==== Supplied material ====

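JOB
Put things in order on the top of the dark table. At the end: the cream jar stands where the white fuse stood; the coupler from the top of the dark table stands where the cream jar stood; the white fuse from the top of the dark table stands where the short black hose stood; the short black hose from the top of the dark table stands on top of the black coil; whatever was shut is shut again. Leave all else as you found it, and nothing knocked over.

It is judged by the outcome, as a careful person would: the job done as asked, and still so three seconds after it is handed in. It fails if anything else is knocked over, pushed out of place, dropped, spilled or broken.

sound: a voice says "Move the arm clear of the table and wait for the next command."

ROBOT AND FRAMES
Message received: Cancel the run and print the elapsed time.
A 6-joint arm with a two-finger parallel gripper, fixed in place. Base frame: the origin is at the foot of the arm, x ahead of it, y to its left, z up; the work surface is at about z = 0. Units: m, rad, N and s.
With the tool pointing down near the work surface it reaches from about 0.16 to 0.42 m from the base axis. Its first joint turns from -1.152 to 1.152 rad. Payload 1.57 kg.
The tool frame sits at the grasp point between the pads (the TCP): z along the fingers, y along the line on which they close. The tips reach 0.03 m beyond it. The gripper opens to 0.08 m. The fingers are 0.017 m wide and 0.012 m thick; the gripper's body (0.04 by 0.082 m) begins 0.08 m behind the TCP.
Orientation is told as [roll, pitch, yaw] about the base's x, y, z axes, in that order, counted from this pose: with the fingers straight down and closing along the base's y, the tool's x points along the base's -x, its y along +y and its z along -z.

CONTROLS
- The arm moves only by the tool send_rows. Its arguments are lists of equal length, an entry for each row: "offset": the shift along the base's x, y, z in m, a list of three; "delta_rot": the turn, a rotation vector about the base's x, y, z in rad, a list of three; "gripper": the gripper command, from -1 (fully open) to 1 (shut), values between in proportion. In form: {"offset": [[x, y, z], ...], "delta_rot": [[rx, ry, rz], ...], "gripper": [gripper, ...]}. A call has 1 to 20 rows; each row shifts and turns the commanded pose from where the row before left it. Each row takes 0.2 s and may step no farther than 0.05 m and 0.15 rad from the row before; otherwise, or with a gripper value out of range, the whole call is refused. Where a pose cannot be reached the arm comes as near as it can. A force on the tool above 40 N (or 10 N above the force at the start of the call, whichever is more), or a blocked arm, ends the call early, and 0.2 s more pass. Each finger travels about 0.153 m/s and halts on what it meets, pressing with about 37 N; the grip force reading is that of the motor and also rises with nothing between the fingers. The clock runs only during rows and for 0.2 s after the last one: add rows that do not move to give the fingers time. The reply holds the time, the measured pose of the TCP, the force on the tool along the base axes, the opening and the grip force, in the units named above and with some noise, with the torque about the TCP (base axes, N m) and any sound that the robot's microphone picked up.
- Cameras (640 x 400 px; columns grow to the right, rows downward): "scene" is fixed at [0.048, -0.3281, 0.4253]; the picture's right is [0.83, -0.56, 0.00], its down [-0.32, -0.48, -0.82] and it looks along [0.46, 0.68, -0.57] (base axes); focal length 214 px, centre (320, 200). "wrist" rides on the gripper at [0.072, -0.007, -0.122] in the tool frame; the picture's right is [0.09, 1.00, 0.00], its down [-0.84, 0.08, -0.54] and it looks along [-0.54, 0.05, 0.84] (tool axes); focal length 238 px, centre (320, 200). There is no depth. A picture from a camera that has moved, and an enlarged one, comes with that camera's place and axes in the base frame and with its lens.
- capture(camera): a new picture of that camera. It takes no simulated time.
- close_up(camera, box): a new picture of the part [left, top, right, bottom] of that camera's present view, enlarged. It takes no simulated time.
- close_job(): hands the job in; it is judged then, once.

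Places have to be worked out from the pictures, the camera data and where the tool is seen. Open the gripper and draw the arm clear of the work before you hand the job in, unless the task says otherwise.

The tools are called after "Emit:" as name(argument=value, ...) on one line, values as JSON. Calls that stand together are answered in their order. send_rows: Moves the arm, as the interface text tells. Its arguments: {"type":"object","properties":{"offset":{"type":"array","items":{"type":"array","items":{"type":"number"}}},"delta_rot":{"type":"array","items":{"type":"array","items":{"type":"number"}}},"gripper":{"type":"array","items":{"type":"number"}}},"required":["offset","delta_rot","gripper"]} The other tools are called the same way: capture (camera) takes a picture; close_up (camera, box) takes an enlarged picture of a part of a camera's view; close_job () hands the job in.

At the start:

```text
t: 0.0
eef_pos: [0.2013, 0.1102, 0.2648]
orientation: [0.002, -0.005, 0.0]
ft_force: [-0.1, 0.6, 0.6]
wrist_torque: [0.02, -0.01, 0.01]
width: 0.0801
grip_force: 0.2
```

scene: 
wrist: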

==== Quoted passage ====

Sorumluluklar ve iş birliği
MADDE 7- (1) Bu Kanun kapsamında yer alan ve bilişim sistemleri kullanmak suretiyle hizmet sunan, veri toplayan, işleyen ve benzeri faaliyet yürütenlerin siber güvenliğe ilişkin görev ve sorumlulukları şunlardır:
a- Başkanlığın görev ve faaliyetleri kapsamında talep ettiği her türlü veri, bilgi, belge, donanım, yazılım ve diğer her türlü katkıyı öncelikle ve zamanında Başkanlığa iletmek.
b- Siber güvenliğe yönelik olarak milli güvenlik, kamu düzeni veya kamu hizmetinin gereği gibi yürütülmesi amacıyla mevzuatın öngördüğü tedbirleri almak, hizmet sundukları alanda tespit ettikleri zafiyet veya siber olayları gecikmeksizin Başkanlığa bildirmek.
c- Kamu kurumlan ve kuruluşları ile kritik altyapılarda kullanılacak siber güvenlik ürün, sistem ve hizmetleri Başkanlık tarafından yetkilendirilmiş ve belgelendirilmiş siber güvenlik uzmanları ve şirketlerden tedarik etmek.

====

Aim of the exercise: Provide the original wording of the quoted passage from "b- Siber güvenliğe" as far as "şirketlerden tedarik etmek.".

Right answer:
b- Siber güvenliğe yönelik olarak milli güvenlik, kamu düzeni veya kamu hizmetinin gereği gibi yürütülmesi amacıyla mevzuatın öngördüğü tedbirleri almak, hizmet sundukları alanda tespit ettikleri zafiyet veya siber olayları gecikmeksizin Başkanlığa bildirmek.
c- Kamu kurumlan ve kuruluşları ile kritik altyapılarda kullanılacak siber güvenlik ürün, sistem ve hizmetleri Başkanlık tarafından yetkilendirilmiş ve belgelendirilmiş siber güvenlik uzmanları ve şirketlerden tedarik etmek.